Cove applies for grant for street repair

By By Mike Shearer Observer Correspondent July 09, 2012 06:26 pm

COVE — Cove City Council last week voted to apply for a $30,000 grant for the repair of Haefer Lane.

The grant is part of a Special City Allotment from the Oregon Department of Transportation for 2013 and would provide, if approved, funding of up to $50,000 for a street “in very poor condition and carrying a high volume of traffic.”

Councilors decided to go with Cove Public Works Director Mike Brown’s recommendation of Haefer over other possible needed projects because Brown said the “edges of Haefer are deteriorating.”

The grant is available to cities with a population under 5,000 and would make funds available after Jan. 1, 2013.

In other business at the July meeting, the council heard Brown’s recommendation that the city consider switching to the more efficient and accurate water meter readers in the future. He said the “touch read” meters are more expensive but come with a 20-year warranty, and even though they are more expensive, they would cut the time it takes to read meters.
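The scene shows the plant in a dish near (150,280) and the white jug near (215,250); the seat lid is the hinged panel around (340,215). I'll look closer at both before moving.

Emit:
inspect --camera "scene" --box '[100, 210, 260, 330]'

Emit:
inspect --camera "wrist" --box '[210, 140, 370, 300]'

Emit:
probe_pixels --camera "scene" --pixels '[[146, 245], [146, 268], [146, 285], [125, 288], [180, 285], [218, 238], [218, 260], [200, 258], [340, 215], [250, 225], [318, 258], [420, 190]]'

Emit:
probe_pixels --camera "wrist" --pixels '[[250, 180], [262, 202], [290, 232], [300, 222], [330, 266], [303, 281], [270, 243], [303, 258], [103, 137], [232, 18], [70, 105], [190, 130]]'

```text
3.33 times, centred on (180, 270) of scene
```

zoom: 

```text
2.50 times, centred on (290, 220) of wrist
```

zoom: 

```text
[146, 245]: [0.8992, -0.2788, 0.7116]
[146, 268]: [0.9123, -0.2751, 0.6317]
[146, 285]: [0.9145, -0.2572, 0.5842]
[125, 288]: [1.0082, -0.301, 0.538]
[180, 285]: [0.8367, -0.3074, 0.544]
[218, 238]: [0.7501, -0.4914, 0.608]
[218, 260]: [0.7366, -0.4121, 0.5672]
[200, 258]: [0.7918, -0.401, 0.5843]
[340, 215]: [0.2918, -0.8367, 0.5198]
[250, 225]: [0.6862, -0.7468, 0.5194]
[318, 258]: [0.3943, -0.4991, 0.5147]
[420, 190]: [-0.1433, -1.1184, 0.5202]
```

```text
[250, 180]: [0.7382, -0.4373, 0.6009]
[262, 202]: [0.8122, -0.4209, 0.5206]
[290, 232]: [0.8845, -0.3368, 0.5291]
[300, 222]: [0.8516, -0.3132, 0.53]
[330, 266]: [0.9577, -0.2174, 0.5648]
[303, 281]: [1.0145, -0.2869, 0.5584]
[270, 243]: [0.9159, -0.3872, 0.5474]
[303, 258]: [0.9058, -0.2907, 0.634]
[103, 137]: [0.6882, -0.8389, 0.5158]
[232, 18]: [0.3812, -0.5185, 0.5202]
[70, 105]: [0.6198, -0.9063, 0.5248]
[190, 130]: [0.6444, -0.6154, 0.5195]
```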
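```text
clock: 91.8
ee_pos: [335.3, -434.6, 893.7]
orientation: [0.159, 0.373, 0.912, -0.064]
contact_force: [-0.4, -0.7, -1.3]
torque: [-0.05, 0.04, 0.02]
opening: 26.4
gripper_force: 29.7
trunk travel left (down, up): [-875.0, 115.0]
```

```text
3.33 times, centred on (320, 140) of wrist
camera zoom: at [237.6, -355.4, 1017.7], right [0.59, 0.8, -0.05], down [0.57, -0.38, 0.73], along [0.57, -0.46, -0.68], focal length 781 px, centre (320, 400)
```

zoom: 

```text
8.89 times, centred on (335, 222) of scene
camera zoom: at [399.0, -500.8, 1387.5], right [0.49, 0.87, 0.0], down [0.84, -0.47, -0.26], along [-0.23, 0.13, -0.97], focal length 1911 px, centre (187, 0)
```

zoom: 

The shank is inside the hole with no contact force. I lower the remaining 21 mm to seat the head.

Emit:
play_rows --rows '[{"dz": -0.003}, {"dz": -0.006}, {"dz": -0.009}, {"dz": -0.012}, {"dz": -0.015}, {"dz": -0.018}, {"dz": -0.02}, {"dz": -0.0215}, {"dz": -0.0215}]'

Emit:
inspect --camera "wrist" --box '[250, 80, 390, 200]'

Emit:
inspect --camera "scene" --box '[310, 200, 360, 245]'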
He said he would get the council “hard figures” before the budget talks begin next year.

Also at the meeting, Brad Baird of Anderson Perry recommended the city might want to advertise for bids for work on the sewage lagoon expansion project even before receiving final approval of its loan application from Rural Development because the process of getting the loan approved is taking slightly longer than anticipated.

Remains confident

Although Baird told the council he remains confident the loan will be approved, the chances the construction can now be completed before winter sets in are getting slim. He said that at the August council meeting everything should be ready for the city to finalize engineering and funding agreements and seek bids, but the bidding process will take three weeks.

He now projects the earliest possible start will be in September. “If we get a good fall,” Baird said, “we could get the earth work done before winter shut down.”

He said the later start than predicted earlier would in no way affect the Rural Development loan, but he added, “Probably we will have to shut down for winter and complete in spring, April or when it’s better.”

The city’s sewage lagoon expansion was necessitated by a Department of Environmental Quality citation because of oversaturation of the current lagoon. The project will add a second lagoon and connect the two lagoons by a pipeline.

In other business, Councilor Regina Kruse suggested the council draft a policy to assure prior notification for any right-of-way spraying adjacent to private property. Her recommendation follows a meeting she had with a resident who had filed a complaint.

Kruse said she would draft a policy of notification “that treats all residents fairly” for the council to act upon.